You want a seller that owns the vehicle, and you can measure this beginning with the seller’s use of unique images.
You can trap a seller who uses fake images by running a reverse image search on Google Photos or any image search. If the images point to similar images on the web, then the seller merely downloads those images to use for the ad. They may not even have the car for sale.
Find out about the used car
At this point, you are not yet interested in physical inspection because the car is not with you or your inspection team. You know, if you are buying a used car from outside the country, you need an inspection agency to complete the inspection on your behalf.
There is a lot to find out about the car prior to your meeting with the buyer.
- Vehicle lien. First, you want to know if the car has a lien on it. If there is a lien on the car, and you buy it, you will be responsible for it despite paying for the car. If you find out that there is a lien, make sure the lien is released before you pay for it. You will also have to ensure the seller’s driver’s license matches the title certificate and even VIN info. You can contact the DMV to verify the lien.
- Odometer fraud. It is common for insincere sellers to roll back odometer to sell a car at a higher price than its value. This process conceals the true odometer from you which can be detected using this guide. You can begin your investigation from the last odometer disclosure on the title.
- Title. The title certificate gives lots of information about the legitimacy of a used car you want to buy. Make sure the details will match. While awaiting the physical inspection, this virtual investigation can hint you about the kind of seller you are dealing with. You must be careful not to buy a washed title or an open title. Otherwise, you will have difficulties putting the car in your name without a title.
- VIN check. A simple VIN check will provide as much information you need to determine whether or not the seller is involving you in a fishy deal. Unfortunately, VIN can be changed, so if the car is a stolen VIN-switched car, you cannot tell it. Even the police cannot, so nothing to worry about here. Nonetheless, run a VIN check for the vehicle history. It can be able to reveal if the car is salvaged, rebuilt, etc. You can use services such as Auto Check, CarFax, and more. The database needs to be updated, so you might be getting older but more recent information.
Meeting the buyer
After negotiations, decide where to meet the buyer. During negotiations, avoid lowballing, sellers hate it, especially the sincere ones.
If you reside in the same state or country, choose to meet in an open place. Do not ask a seller to come down to your home unless you know them.
If the seller is in another town or country, you want to meet an inspection agency to set up the meeting on your behalf. Some buyers will not transact with outsiders, especially if your country has a bad record in scams.

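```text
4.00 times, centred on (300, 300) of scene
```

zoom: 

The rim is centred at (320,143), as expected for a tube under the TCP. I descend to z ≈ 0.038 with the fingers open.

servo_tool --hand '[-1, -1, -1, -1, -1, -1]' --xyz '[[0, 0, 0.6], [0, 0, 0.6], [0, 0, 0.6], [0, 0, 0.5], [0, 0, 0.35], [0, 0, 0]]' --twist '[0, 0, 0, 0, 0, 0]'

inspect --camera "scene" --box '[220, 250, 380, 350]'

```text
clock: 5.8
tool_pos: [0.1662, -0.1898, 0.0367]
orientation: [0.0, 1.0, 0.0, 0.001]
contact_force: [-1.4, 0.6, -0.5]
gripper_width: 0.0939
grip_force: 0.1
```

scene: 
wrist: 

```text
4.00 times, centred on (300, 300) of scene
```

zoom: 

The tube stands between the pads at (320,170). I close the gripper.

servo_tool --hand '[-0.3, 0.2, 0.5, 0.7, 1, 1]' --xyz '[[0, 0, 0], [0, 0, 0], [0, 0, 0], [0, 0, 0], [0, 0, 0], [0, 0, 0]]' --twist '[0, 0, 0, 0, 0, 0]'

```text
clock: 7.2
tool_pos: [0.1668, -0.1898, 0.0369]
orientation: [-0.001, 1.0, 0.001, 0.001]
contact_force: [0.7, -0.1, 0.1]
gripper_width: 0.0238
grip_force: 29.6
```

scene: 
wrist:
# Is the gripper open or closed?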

If meeting with the seller, go with a friend, perhaps, one with good knowledge of cars or a mechanic.
The seller may not come alone, so you also need your brothers in arms to balance the deal.
Your vehicle must be inspected if you want the best deal because you cannot trust the seller – a private seller or a dealer.
If you reside outside the country, then we are speaking of getting an inspection agency. Depending on the used car website you use, there may be an option to select an inspection agency.
Most International vehicle buying platforms provide plans for inspection, so you sign up to get a sincere review. You will receive images of the vehicle, comments, and suggestions. Of course, the agency will test-drive your car.
If you are meeting the seller in person, be sure you have excellent test-driving skills. Otherwise, a mechanic can do the job.
You also need your driver’s license. Most sellers will only let you drive if you present your driver’s license. Active insurance is also mandatory so that if there is an accident during the test drive, neither you nor the seller is responsible for the expenses.
There are many things to check when test driving a car but our interest is on how to not get scammed when buying a used car. Refer to this article to know what to check when buying a used car, and things to consider during the test drive.
Paying for a used car is the main deal. If you are dealing with a scammer interested in ripping you, here is where you must be really careful.
If the seller is a scammer, their appearance, and perhaps, mode of response would have already hinted to you about them.
A scammer will ask you to transfer money to their bank account even before you see the car, or before they ship it to your location. Here is where escrow comes in, and you need a selling platform with trusted escrow if you are not meeting the seller in person.
If a seller will not show up but pressures you to make payment, it is a sign that they have a scamming intention. Do not accept inspection reports from this kind of seller as they may be doctored.
Besides, you are not even supposed to use an inspection agency or agent recommended by a seller. You will only receive comments like “it is in a good condition”, “a perfect car for any road”, etc.
No ACH transfer to prevent fraud. Here, your money will move electronically through the banks. Typically, a scammer will give their account credentials so you can send money. They will tell you no money 2as received despite receiving, and so you lose the car and money.
Pay with cash
If you are dealing with a used car seller in your state, ensure to pay in cash only. You can also pay with certified checks but cash is better.
If you reside outside the country, your trading platform should be reputable for reliable escrow support. So, you make the payment online, have your used car inspected and shipped to your country.
You should use a website that offers advanced escrow services, including being able to track the vehicle until it arrives for them to release the payment to the buyer.
To buy a used car without getting scammed is no rocket science. You do not also have to be a genius to secure the best deal for your money.
Let the seller understand that, like them, you know what you are doing to prevent fraud. You also want the seller to trust you for the deal to progress smoothly.